## START QUOTED TEXT
Bewildering Stories

Robert J. Sawyer, Calculating God :
Satire or Crock?

reviewed by Don Webb

Robert J. Sawyer, Calculating God
New York: Tor Books, 2000; 335+4 pp.

Introduction
Synopsis:
The major plot
The minor plot
Resolution
 
The writer’s scrapbook
Conclusion
Recommendations

Introduction

Any science-fiction fans who were unaware that Robert J. Sawyer is one of the major authors in the genre today have to know it now that his novel Hominids has won the 2003 Hugo award. Let’s take a brief look at Hominids to start with; his somewhat earlier novel Calculating God is similar to it in some ways.

Hominids, like Montesquieu’s classic model The Persian Letters, is a “foreign visitor” story in which “aliens” provide a new perspective on current social norms. In this case, a Neanderthal society has evolved on a parallel Earth. A scientist is transported by accident to our timeline, where he and our contemporaries experience mutual culture shock. Back home, the scientist’s disappearance brings a friend of his under suspicion of murder. The complication: the Neanderthals’ legal system depends almost entirely on advanced computer science and a universal surveillance system. It can identify perpetrators and provide “alibis” to exonerate the innocent. Unfortunately, the scientist has inexplicably vanished without record.
## END QUOTED TEXT
## START DATA SECTION
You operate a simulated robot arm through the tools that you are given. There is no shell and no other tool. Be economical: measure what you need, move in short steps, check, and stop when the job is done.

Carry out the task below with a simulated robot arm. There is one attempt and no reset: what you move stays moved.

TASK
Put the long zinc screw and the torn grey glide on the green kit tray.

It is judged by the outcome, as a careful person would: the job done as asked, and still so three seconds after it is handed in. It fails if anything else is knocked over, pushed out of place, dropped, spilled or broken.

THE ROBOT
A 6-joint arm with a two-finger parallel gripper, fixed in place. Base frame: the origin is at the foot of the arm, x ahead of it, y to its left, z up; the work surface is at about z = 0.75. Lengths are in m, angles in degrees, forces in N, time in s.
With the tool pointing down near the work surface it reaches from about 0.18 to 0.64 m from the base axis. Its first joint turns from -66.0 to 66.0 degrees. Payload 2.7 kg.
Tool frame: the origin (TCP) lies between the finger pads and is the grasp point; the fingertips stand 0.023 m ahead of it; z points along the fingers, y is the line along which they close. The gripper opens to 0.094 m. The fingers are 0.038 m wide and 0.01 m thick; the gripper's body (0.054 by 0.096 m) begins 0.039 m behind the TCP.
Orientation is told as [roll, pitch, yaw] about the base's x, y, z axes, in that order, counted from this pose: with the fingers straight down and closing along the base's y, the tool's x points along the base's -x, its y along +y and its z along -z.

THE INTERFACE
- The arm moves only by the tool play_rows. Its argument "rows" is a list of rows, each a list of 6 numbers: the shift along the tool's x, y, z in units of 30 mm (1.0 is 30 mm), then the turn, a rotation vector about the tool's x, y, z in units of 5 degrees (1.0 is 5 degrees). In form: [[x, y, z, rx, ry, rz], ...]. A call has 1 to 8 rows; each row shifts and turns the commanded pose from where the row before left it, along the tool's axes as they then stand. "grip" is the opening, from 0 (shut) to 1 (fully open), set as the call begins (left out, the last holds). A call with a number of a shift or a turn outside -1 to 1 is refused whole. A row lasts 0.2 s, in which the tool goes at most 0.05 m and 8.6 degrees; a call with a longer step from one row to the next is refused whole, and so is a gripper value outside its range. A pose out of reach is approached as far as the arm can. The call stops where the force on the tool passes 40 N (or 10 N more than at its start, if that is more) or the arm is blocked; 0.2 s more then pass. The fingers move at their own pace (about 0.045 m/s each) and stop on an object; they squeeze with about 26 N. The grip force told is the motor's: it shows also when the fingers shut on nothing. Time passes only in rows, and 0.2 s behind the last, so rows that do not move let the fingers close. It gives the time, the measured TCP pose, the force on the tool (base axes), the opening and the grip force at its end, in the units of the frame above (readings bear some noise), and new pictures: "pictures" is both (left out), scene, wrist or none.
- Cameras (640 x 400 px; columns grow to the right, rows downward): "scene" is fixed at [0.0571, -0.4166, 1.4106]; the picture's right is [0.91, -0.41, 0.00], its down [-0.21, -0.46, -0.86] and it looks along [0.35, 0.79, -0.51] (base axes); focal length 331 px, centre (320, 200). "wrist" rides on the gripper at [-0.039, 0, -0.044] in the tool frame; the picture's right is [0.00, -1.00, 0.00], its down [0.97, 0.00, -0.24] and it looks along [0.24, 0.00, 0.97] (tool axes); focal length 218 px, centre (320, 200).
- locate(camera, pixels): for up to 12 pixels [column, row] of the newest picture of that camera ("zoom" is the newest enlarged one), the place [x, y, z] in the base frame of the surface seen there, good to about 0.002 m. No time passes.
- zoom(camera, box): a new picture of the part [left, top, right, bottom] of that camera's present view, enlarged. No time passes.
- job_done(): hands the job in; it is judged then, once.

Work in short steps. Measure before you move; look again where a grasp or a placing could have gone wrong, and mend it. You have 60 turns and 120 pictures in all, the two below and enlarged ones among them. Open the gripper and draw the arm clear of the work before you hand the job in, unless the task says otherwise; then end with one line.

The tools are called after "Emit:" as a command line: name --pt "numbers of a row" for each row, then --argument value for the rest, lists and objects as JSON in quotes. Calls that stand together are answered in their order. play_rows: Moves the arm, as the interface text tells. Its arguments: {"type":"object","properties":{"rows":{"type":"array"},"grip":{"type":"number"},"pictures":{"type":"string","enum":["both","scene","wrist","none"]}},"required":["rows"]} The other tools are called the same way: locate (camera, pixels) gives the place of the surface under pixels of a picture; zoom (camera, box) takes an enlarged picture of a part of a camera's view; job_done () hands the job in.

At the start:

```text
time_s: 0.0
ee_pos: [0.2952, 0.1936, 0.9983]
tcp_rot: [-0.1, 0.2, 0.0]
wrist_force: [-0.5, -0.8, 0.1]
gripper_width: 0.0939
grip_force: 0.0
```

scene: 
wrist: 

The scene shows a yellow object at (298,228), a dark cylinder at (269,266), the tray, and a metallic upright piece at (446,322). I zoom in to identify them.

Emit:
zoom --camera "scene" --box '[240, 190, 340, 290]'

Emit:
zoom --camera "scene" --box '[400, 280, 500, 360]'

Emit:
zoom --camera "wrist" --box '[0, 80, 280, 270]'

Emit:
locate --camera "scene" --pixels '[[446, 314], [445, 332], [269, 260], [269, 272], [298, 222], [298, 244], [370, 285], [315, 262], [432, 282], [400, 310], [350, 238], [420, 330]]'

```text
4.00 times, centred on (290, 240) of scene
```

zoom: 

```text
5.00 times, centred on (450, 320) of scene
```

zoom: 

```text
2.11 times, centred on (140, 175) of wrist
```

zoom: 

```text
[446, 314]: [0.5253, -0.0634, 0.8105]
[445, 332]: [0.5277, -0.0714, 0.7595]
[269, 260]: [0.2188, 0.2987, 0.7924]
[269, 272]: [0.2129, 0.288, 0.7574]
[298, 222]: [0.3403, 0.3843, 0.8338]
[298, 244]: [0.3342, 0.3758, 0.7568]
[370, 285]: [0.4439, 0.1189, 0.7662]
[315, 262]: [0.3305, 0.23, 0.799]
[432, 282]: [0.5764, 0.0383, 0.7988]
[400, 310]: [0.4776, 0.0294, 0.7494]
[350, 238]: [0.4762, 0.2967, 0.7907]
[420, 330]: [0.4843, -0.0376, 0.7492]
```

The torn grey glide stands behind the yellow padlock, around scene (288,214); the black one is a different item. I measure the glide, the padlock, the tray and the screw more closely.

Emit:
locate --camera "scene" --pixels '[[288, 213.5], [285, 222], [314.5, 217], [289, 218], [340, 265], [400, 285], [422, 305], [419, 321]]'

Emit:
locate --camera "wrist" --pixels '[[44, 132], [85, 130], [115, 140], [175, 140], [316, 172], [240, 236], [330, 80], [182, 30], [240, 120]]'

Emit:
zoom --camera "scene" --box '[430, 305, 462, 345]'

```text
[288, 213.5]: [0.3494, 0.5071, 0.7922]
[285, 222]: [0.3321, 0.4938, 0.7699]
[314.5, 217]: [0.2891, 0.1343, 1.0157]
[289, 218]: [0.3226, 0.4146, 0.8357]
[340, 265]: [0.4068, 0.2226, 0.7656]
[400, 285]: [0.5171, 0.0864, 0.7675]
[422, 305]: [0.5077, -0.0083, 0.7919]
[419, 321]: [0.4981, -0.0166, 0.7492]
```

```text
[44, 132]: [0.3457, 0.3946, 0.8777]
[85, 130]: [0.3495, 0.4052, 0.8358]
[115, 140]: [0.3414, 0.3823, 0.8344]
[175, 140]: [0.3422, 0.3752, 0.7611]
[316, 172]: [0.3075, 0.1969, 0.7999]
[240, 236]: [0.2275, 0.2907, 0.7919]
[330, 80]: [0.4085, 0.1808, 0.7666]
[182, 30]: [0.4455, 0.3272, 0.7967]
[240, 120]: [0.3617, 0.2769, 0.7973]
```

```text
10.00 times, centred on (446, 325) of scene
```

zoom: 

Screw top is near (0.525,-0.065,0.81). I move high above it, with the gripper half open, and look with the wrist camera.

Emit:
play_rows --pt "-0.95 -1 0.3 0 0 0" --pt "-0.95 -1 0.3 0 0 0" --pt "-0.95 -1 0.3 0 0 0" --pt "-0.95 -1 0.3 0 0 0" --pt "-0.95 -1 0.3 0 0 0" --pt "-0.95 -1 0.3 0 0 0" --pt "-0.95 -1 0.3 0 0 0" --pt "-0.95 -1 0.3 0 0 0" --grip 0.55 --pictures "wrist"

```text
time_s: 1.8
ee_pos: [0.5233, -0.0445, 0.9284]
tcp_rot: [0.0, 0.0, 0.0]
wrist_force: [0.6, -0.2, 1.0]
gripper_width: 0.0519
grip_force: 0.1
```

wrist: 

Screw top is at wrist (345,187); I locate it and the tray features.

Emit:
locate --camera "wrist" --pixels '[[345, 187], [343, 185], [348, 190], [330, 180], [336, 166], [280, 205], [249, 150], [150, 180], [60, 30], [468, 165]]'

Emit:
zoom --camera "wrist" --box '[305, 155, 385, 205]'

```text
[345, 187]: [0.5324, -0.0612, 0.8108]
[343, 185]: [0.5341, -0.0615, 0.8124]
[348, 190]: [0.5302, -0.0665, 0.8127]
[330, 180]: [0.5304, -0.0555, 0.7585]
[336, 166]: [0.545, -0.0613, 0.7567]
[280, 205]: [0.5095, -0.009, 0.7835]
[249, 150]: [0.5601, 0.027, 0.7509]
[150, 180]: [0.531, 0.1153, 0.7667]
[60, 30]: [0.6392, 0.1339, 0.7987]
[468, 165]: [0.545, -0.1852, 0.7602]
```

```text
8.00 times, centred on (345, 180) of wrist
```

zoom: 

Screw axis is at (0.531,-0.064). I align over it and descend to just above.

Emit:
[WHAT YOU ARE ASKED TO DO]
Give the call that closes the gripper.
## END DATA SECTION
[WHAT YOU ARE ASKED TO DO]
Please continue the quoted text.

[RESULT]
Like Hominids, Calculating God uses alien contact to dramatize a conflict; only, this time it is less a social than a metaphysical one. Scientists from two space-alien races — the Forhilnor (the name looks like an anagram), from Beta Hydri 3, and the Wreeds (why the weird name and spelling?), from Delta Pavonis 2 — come to Earth on a joint mission of scientific research.

The aliens are not interested in politics, which seems odd, because the Forhilnors have dealt with problems similar to those current on Earth. In fact, the purpose of their research is mostly obscure. However, they make no secret of their opinion that Earth’s paleontology will confirm something they already consider obvious: the existence of God and the intelligent design of the universe.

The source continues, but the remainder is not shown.